EXCERPT TO READ:
[START]
HOME 経理/財務税務(税金・節税) 【令和5年度税制改正】グローバル・ミニマム課税とは?動向を注意しておくべき国際課税分野について
経理/財務税務(税金・節税) 2024/09/03

【令和5年度税制改正】グローバル・ミニマム課税とは?動向を注意しておくべき国際課税分野について

この記事をシェアする

最近の国際税務で最も大きなトピックといえば、令和5年度の税制改正で導入されたグローバル・ミニマム課税です。
今回の記事ではその概要と、所得合算ルールや外国子会社合算税制の改正など、最低限押さえておくべきポイントを解説します。

グローバル・ミニマム課税とは

グローバル・ミニマム課税とは、140を超える国・地域が参加する「OECD/G20 BEPS包摂的枠組み」の中で、2021年に国際合意が行われた課税ルールのことです。
近年、多国籍企業が税率の低い国に本社を移転させることで納税を回避するケースが増えています。
[END]
DATA SEGMENT:
[START]
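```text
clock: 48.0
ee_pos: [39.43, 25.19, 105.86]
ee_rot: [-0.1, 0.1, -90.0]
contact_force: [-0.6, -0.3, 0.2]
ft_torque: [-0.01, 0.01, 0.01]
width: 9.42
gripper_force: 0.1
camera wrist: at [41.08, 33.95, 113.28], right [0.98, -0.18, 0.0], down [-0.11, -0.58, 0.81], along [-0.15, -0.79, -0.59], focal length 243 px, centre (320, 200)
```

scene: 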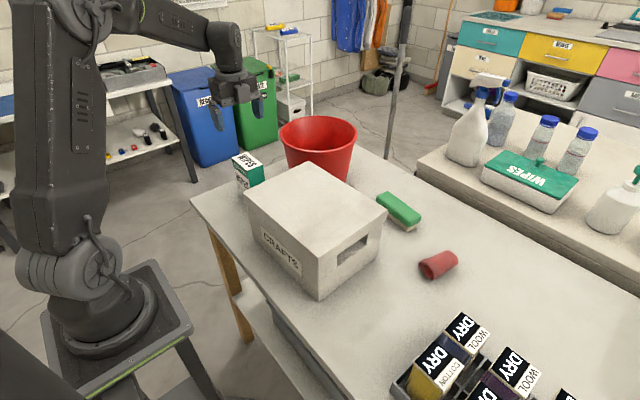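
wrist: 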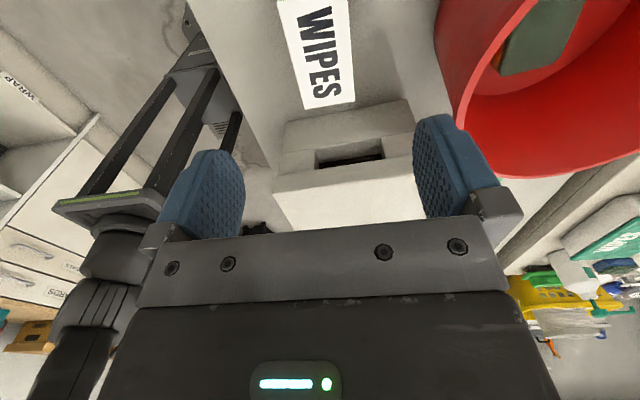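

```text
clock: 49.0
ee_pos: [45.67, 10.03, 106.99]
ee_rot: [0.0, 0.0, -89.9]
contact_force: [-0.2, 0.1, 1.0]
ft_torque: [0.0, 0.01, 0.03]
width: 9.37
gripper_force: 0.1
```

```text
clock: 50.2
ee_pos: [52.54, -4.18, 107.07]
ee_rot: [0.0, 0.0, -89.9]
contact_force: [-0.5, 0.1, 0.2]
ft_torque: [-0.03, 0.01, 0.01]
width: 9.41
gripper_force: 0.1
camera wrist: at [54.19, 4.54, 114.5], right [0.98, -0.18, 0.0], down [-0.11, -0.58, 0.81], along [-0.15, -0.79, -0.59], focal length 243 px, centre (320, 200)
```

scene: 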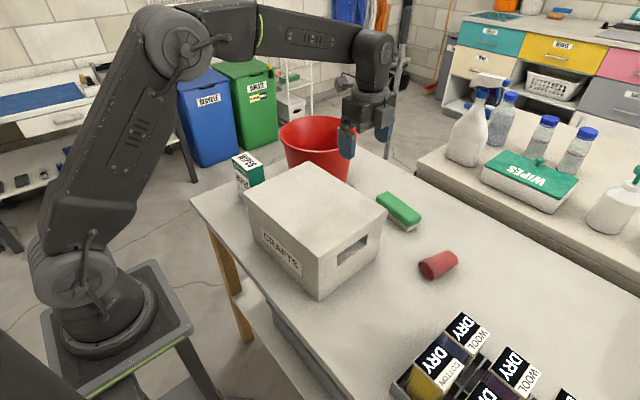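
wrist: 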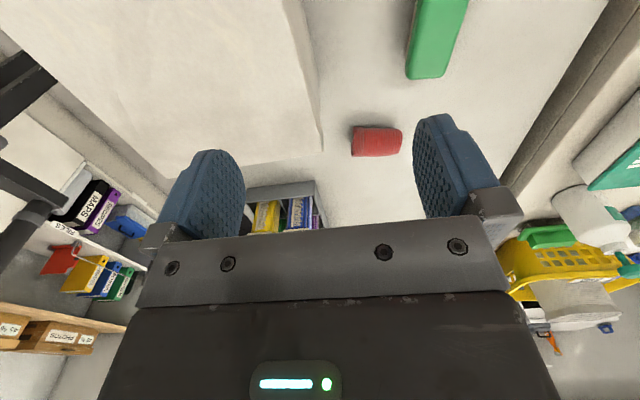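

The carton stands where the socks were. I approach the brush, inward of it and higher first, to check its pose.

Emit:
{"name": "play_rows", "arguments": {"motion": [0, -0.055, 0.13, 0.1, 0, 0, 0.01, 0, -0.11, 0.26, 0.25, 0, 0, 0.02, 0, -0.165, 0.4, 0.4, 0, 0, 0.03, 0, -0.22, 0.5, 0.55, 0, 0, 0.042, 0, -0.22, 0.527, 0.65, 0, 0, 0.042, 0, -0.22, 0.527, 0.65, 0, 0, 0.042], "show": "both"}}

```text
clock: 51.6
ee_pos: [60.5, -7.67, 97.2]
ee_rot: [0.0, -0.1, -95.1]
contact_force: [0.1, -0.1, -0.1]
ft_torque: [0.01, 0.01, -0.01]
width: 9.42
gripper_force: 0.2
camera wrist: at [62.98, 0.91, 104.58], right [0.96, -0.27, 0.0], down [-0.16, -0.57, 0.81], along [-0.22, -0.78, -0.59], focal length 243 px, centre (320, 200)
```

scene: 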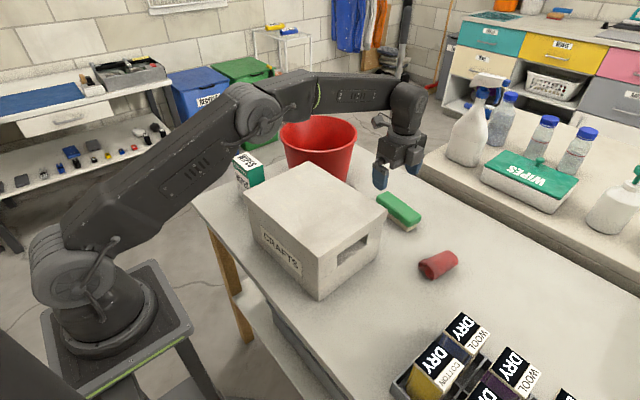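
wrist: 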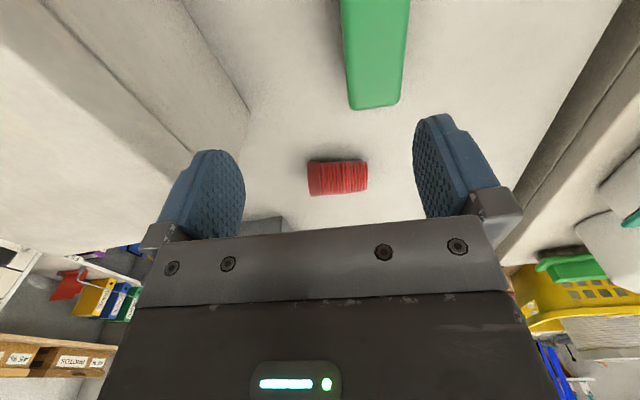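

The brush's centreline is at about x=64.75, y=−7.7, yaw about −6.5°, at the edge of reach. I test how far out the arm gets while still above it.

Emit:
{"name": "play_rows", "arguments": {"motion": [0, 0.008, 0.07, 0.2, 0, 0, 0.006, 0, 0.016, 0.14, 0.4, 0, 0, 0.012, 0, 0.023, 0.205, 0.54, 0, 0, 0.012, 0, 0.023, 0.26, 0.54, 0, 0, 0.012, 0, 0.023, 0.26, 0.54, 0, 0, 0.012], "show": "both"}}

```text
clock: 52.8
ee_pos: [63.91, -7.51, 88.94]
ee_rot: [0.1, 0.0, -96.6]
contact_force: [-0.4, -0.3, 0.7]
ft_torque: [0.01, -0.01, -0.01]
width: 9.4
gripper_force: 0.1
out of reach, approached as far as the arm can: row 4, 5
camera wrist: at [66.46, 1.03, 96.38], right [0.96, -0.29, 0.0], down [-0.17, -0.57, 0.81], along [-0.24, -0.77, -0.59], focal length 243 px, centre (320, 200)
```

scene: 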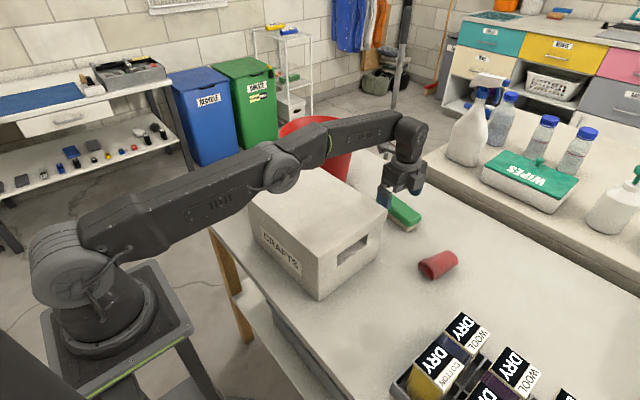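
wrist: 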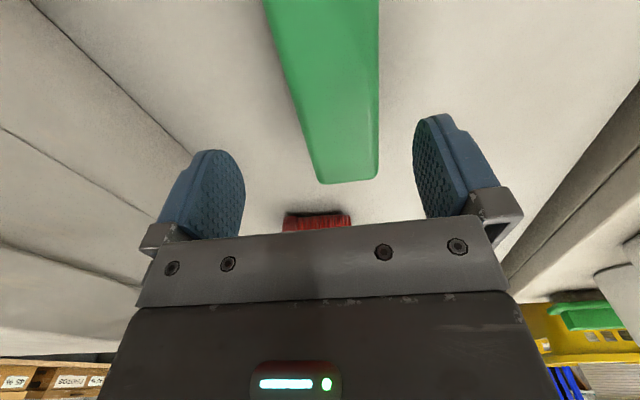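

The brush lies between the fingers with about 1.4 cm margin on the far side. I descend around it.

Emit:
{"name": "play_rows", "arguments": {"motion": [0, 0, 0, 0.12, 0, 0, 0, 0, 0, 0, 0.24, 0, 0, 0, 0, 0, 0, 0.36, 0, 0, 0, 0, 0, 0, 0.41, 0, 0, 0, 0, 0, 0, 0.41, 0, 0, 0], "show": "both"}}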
[END]
TO BE DONE:
#1 Write out the excerpt to read from "今回の記事ではその概要と、所" to "避するケースが増えています。", both included.
#2 Supply the part of the excerpt to read that comes after its last sentence.

FINAL ANSWERS:
#1
今回の記事ではその概要と、所得合算ルールや外国子会社合算税制の改正など、最低限押さえておくべきポイントを解説します。

グローバル・ミニマム課税とは

グローバル・ミニマム課税とは、140を超える国・地域が参加する「OECD/G20 BEPS包摂的枠組み」の中で、2021年に国際合意が行われた課税ルールのことです。
近年、多国籍企業が税率の低い国に本社を移転させることで納税を回避するケースが増えています。

#2
こうした企業の行動を防ぎ、各国の税収を安定させるために定められたのがグローバル・ミニマム課税です。

日本では、令和5年度税制改正により、グローバル・ミニマム課税のうち所得合算ルールが法制化され、2024年4月1日以後に開始する会計年度から適用されることとなりました。

その他、軽課税所得ルールや国内ミニマム課税などについては、令和7年度税制改正以降に導入が検討される見通しです。

※参考資料:国税庁「グローバル・ミニマム課税への対応に関する改正のあらまし

【令和5年度税制改正】所得合算ルールとは

所得合算ルールとは、適用基準金額の要件を満たす特定多国籍企業グループにおいて、すべての所在地国での税負担が基準税率(15%)以上になるよう、最終親会社から追加で課税を行う制度です。
多国籍企業グループとは、連結財務諸表に記載される企業の所在地国が2カ国以上ある企業グループのことです。
適用基準金額は、直前の過去4年の会計年度のうち2年度以上で、グループの全世界での年間総収入金額が7億5,000万ユーロ(約1,100~1,200億円程度)以上とされています。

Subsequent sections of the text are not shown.